Bethany Fellows challenge the trend

Dec 19, 2014 | Pastoral Excellence Network


For 15 years, the Bethany Fellows program has been helping keep young pastors in the ministry; and it seems to be making a difference. When Bethany Fellows began 15 years ago, the research indicated that 30–40 percent of young pastors left congregational ministry in the first five years following ordination. Of the 140 Bethany Fellows served, 90 percent remain in congregational ministry with another nine percent in non-congregational ministry settings. How do they do it?

This past fall, two groups of Bethany Fellows met on retreat on the west coast. The first retreat was for new Disciples of Christ clergy. The second week launched a new Bethany group of ecumenical/interdenominational participants. In addition to time spent in peer support and in spiritual disciplines and silence, participants had the opportunity to meet with effective pastors serving in vibrant ministries.

While in the San Francisco area, one group met with writer Anne Lamott and her pastor, Veronica Goines, at St. Andrew Presbyterian Church in Marin City, CA. Another group spent time with Sara Miles, author of Take this Bread, and the staff of St. Gregory of Nyssa Episcopal Church, as well as Mark Scandrette, founding director of ReImagine.

Over time, the Bethany Fellows program has come to recognize that its success rests on:

• A dedicated volunteer leadership team of small group facilitators/mentors serve in ways that express the ‘Bethany way’ of shared life, vulnerability, accountability, prayer, and spiritual agreement. These mentor/leaders are available to Bethany Fellows between retreats and also after a Fellow leaves the program.

• Fellows attend two retreats per year for four years within a community of peers, in which peers not only become colleagues and friends but also mentors to one another. Small groups consist of participants who could be at their first, third, or eighth retreat, as people enter and leave the program at different times.

The mission of Bethany Fellows is to strengthen congregations by helping newly ordained, young pastors transition from seminary to sustained congregational ministry with a strong and healthy pastoral identity. Congregations increasingly understand the importance of this tender window of time in the life of their pastor.

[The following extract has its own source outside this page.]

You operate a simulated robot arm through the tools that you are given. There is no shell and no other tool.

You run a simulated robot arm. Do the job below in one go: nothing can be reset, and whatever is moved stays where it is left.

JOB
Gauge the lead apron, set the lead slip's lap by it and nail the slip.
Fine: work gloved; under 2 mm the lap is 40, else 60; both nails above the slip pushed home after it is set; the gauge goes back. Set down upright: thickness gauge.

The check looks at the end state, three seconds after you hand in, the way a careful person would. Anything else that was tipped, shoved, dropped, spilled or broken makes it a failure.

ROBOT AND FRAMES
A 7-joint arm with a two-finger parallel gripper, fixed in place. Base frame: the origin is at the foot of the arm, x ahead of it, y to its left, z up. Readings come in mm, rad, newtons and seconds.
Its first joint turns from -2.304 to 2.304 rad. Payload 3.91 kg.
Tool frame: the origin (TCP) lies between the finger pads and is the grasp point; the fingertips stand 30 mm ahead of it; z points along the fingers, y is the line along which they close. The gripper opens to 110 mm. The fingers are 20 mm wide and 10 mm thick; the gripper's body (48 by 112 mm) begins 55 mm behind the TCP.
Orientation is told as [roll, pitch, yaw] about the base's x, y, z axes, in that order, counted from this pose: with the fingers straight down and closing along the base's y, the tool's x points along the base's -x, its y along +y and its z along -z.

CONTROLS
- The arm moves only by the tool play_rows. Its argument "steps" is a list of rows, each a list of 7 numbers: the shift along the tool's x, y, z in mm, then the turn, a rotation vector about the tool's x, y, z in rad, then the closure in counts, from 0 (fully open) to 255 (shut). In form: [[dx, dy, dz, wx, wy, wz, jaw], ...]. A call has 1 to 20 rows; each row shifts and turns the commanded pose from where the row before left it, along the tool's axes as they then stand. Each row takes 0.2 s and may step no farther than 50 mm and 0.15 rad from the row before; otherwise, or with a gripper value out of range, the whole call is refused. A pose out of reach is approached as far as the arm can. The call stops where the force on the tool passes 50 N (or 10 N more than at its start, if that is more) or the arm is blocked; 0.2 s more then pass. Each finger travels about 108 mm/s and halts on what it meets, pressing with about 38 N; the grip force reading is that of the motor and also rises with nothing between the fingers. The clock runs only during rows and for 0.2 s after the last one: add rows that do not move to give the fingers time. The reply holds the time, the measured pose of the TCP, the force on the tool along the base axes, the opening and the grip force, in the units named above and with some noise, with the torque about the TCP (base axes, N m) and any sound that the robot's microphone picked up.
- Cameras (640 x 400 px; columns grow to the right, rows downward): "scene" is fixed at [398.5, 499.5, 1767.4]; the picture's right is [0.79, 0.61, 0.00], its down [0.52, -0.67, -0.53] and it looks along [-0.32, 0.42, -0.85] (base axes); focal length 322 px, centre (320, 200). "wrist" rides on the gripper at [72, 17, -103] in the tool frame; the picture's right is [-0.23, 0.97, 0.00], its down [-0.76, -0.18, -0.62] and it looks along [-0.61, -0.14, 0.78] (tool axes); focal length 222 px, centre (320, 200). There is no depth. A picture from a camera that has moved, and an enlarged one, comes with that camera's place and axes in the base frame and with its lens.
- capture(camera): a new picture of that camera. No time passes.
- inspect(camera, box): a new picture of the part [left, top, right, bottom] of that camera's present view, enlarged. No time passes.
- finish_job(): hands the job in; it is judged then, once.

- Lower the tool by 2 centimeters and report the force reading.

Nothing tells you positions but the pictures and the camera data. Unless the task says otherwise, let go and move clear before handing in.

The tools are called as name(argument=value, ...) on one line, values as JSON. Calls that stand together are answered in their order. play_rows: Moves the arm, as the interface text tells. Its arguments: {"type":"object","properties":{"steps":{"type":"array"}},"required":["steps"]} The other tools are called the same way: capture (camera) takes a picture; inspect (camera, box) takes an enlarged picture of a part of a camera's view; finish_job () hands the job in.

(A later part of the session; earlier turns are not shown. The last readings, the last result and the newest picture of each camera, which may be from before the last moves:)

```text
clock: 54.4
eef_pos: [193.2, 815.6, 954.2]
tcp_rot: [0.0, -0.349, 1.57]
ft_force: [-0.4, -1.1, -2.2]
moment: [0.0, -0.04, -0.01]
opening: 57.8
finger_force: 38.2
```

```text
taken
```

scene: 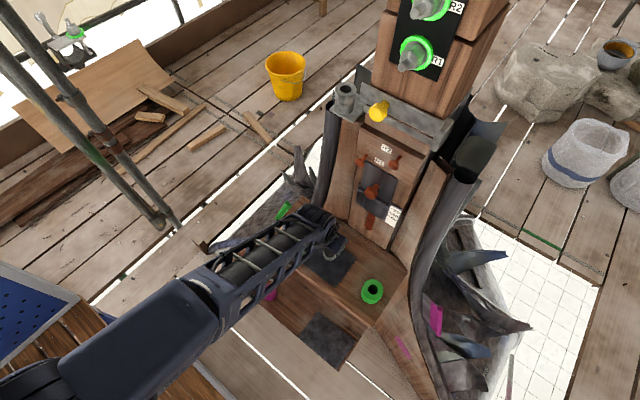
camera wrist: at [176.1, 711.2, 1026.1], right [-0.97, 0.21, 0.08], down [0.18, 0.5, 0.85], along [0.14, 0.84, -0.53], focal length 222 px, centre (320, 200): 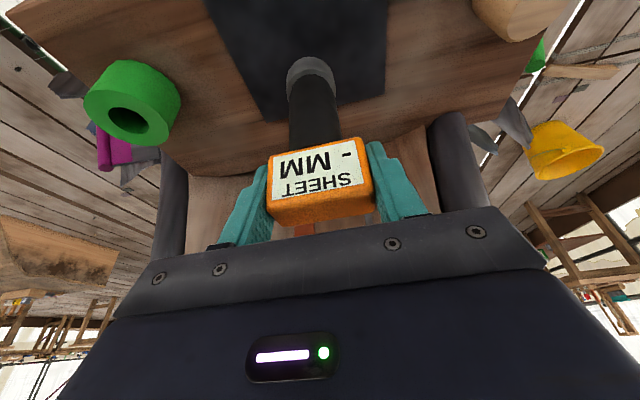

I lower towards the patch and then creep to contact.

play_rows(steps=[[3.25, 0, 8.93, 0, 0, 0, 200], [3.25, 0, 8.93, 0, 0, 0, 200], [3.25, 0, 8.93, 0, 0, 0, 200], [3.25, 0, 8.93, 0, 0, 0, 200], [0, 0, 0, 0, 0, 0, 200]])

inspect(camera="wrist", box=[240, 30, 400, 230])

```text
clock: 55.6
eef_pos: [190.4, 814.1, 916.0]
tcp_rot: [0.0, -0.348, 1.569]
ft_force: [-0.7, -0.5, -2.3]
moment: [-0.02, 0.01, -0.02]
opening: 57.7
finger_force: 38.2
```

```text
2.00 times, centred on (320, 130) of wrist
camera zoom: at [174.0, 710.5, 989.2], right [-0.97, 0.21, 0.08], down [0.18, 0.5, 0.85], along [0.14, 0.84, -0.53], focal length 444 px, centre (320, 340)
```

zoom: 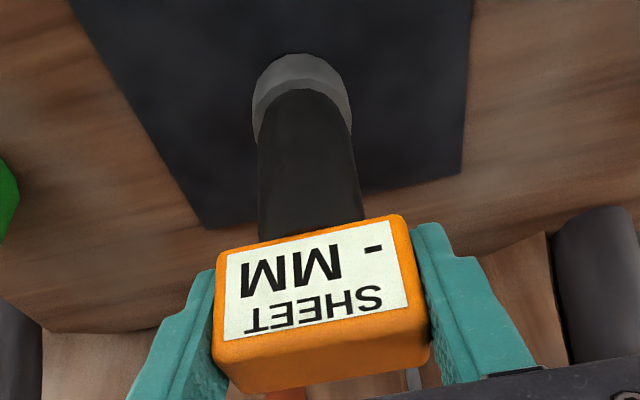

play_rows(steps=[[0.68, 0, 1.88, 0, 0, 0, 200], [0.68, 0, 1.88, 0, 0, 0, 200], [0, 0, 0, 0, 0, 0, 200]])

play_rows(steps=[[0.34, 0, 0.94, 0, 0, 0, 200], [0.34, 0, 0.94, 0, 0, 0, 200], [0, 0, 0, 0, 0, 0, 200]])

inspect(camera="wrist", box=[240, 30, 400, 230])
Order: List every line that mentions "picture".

Sarah Griffith Lund, a Bethany Fellow alum and new member of the ecumenical leadership team, says:

The experience of receiving hospitality and rest through four years prepares you for a lifetime pattern and rhythm of spiritual practices. The small group experience allows for vulnerability and accountability. Traveling to different cities for church site visits expands the imagination of what the church is doing in other parts of the country. Bethany Fellowships provide a collegial, non-competitive, safe space to cultivate relationships of friendship and trust, modeled by a leadership team.